[1] In reviewing a decision of the Industrial Commission in a case arising under the Tort Claims Act, an appellate court has two questions to consider: whether the Commission’s findings of fact are supported by competent evidence, and whether its conclusions of law are supported by its findings of fact. Mason v. Highway Commission, 273 N.C. 36, 159 S.E. 2d 574; Bailey v. Dept. of Mental Health, 272 N.C. 680, 159 S.E. 2d 28.
[2] The Commission’s findings of fact are conclusive if there is any competent evidence supporting them, even though there may also be evidence that would justify a contrary finding. G.S. 143-293; Jordan v. Highway Commission, 256 N.C. 456, 124 S.E. 2d 140; Harris v. Construction Co., 10 N.C. App. 413, 179 S.E. 2d 148. Here the testimony of the plaintiff, of the driver, Leonard Newsome, and of the two other prisoners who were riding in the back of the truck with plaintiff supports the finding by the Commission that plaintiff was sitting on the side rail of the bed of a moving truck traveling on a dirt road and lost his balance and fell backward out of the truck when the driver crossed from the left to the right side of the road. This finding is sufficient to support the Commission’s conclusion that plaintiff was negligent and that his negligence was one of the proximate causes of his injury.

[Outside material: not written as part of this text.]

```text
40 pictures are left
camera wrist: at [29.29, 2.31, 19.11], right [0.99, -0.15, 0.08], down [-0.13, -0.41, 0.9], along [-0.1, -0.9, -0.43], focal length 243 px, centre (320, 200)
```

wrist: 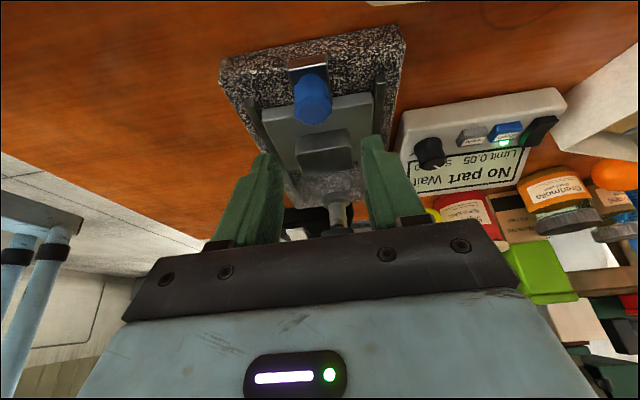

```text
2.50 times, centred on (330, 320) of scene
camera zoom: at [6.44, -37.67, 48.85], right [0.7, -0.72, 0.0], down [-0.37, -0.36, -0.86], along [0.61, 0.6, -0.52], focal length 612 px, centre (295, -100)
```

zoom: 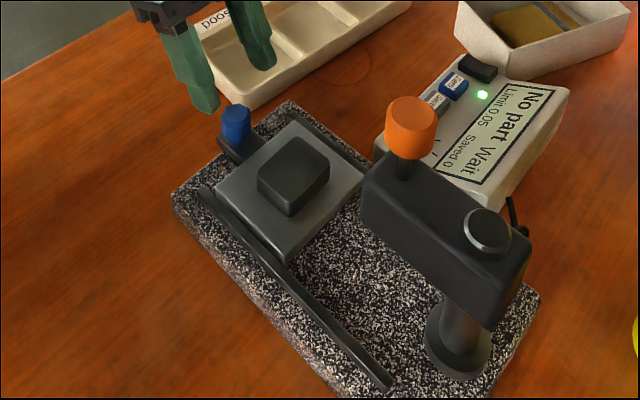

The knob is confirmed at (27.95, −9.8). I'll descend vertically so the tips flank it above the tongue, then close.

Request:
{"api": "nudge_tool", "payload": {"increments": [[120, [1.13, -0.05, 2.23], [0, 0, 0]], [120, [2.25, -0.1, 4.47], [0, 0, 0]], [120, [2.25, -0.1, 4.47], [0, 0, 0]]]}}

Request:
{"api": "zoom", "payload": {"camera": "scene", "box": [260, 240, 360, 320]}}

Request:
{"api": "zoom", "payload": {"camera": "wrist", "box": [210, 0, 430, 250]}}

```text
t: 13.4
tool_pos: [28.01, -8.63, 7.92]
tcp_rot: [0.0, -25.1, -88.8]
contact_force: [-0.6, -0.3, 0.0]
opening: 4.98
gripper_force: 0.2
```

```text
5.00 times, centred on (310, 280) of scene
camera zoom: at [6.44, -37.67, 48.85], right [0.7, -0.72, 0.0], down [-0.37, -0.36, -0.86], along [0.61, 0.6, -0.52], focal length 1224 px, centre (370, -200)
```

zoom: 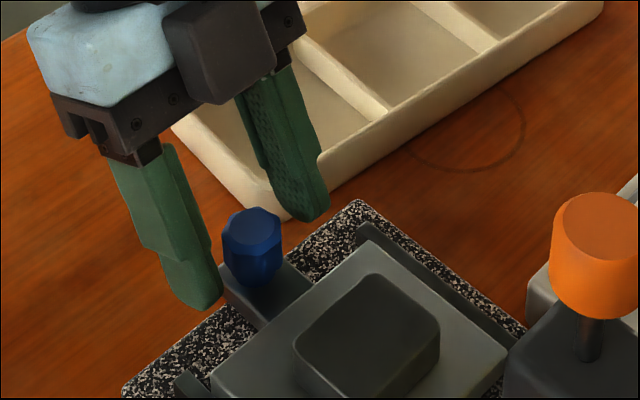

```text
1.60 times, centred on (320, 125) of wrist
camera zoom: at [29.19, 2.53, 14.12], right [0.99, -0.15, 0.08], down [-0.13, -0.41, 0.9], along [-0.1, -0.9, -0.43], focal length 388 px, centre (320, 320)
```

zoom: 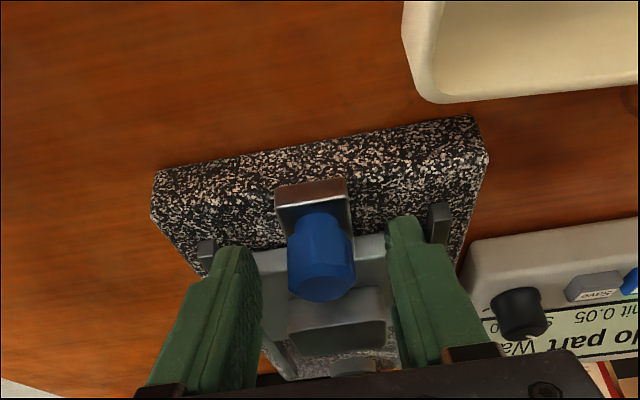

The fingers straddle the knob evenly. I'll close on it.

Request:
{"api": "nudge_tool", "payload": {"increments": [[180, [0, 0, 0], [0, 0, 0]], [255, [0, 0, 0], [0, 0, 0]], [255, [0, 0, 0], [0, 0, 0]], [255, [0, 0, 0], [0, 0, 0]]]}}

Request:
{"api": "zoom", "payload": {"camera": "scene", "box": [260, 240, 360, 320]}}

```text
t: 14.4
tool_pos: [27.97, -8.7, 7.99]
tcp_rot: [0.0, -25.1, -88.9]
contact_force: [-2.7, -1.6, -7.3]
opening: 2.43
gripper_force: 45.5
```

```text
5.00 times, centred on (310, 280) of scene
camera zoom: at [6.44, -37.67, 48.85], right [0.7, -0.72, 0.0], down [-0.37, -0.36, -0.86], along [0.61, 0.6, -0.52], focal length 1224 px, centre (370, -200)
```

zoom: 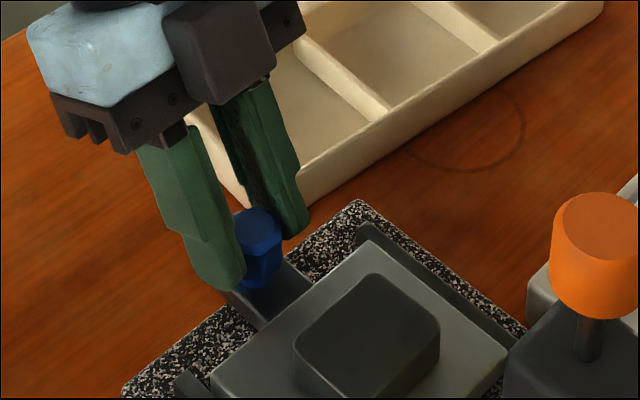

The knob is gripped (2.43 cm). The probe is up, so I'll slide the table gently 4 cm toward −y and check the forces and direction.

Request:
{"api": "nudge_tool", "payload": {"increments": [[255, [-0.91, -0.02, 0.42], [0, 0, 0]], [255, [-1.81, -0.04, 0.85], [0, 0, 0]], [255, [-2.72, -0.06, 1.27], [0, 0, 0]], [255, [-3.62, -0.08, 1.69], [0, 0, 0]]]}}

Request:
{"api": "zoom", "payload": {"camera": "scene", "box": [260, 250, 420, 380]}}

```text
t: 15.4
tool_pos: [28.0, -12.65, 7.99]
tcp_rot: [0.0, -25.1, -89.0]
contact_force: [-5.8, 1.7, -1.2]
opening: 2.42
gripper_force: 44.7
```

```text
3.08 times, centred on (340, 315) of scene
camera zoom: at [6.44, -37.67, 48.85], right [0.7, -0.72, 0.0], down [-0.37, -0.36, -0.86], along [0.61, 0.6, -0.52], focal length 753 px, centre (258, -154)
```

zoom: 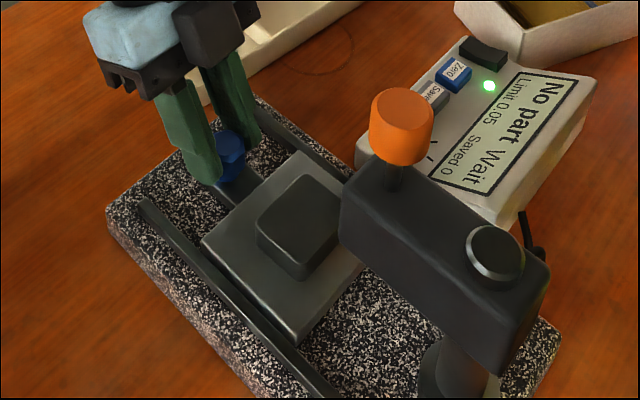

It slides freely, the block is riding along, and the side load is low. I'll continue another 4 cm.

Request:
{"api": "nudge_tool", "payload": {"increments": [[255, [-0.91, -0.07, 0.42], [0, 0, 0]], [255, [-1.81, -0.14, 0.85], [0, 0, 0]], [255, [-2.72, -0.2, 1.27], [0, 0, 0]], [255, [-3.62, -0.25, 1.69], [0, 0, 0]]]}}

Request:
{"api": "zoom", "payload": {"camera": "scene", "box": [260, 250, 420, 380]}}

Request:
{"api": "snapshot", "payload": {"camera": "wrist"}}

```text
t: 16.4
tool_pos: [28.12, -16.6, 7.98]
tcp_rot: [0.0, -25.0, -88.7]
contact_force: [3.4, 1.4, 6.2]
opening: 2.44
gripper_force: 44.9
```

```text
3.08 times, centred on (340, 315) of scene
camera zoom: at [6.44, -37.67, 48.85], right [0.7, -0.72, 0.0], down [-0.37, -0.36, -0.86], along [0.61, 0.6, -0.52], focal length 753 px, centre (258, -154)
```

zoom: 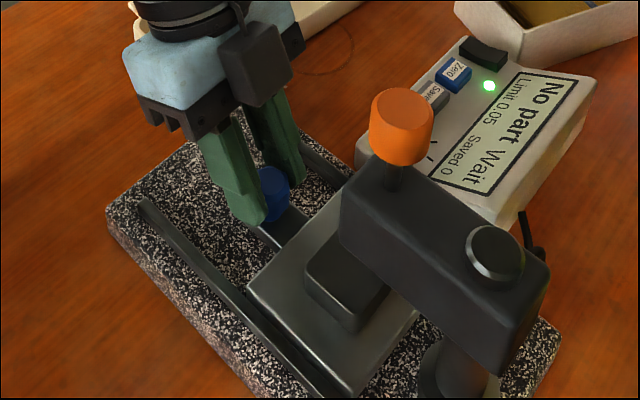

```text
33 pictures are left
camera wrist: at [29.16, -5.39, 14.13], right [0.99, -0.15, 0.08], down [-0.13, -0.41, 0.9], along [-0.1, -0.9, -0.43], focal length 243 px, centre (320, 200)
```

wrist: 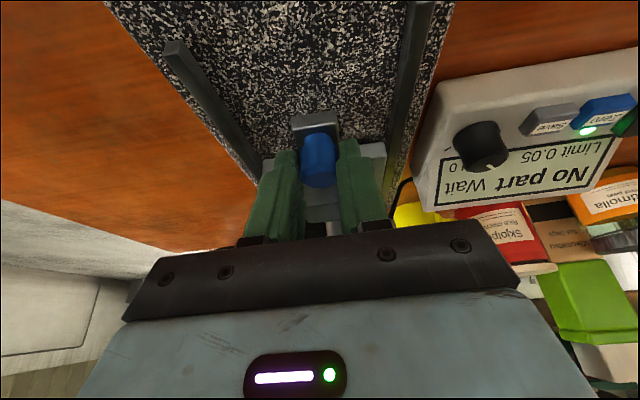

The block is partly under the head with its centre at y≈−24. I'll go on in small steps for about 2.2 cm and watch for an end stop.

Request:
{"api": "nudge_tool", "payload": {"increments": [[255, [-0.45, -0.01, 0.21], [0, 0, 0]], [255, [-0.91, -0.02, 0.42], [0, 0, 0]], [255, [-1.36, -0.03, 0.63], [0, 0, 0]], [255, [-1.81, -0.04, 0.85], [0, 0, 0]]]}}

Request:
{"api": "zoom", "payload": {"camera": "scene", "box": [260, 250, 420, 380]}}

By sitting on the side rail of a moving truck traveling on a dirt road, plaintiff failed to exercise reasonable care for his own safety. He was an adult, had received prior warnings, and knew, or should have known of the danger involved. A person who sits on the side rail of a truck may easily fall onto the road *692whenever the truck hits a bump in the road, rounds a curve too rapidly, swerves to one side, or makes a sudden stop. Several cases have held that a plaintiff may commit contributory negligence by “placing himself in a position of obvious peril” on a motor vehicle. Burgess v. Mattox, 260 N.C. 305, 307, 132 S.E. 2d 577, 578 (sitting on hood of moving truck); Huffman v. Huffman, 271 N.C. 465, 156 S.E. 2d 684 (sitting on fender of moving car); Peeler v. Cruse, 14 N.C. App. 79, 187 S.E. 2d 396 (standing on blade of motor grader). Skinner v. Jernigan, 250 N.C. 657, 110 S.E. 2d 301, cited by plaintiff, is factually distinguishable. In Skinner the plaintiff was standing in the bed of the truck holding to the cab. The boards and rails on the bed of the truck were about as high as the cab. The plaintiff did not fall out of the truck when it swerved; he was thrown out when the truck overturned. His standing in the bed was not a proximate cause of his injury.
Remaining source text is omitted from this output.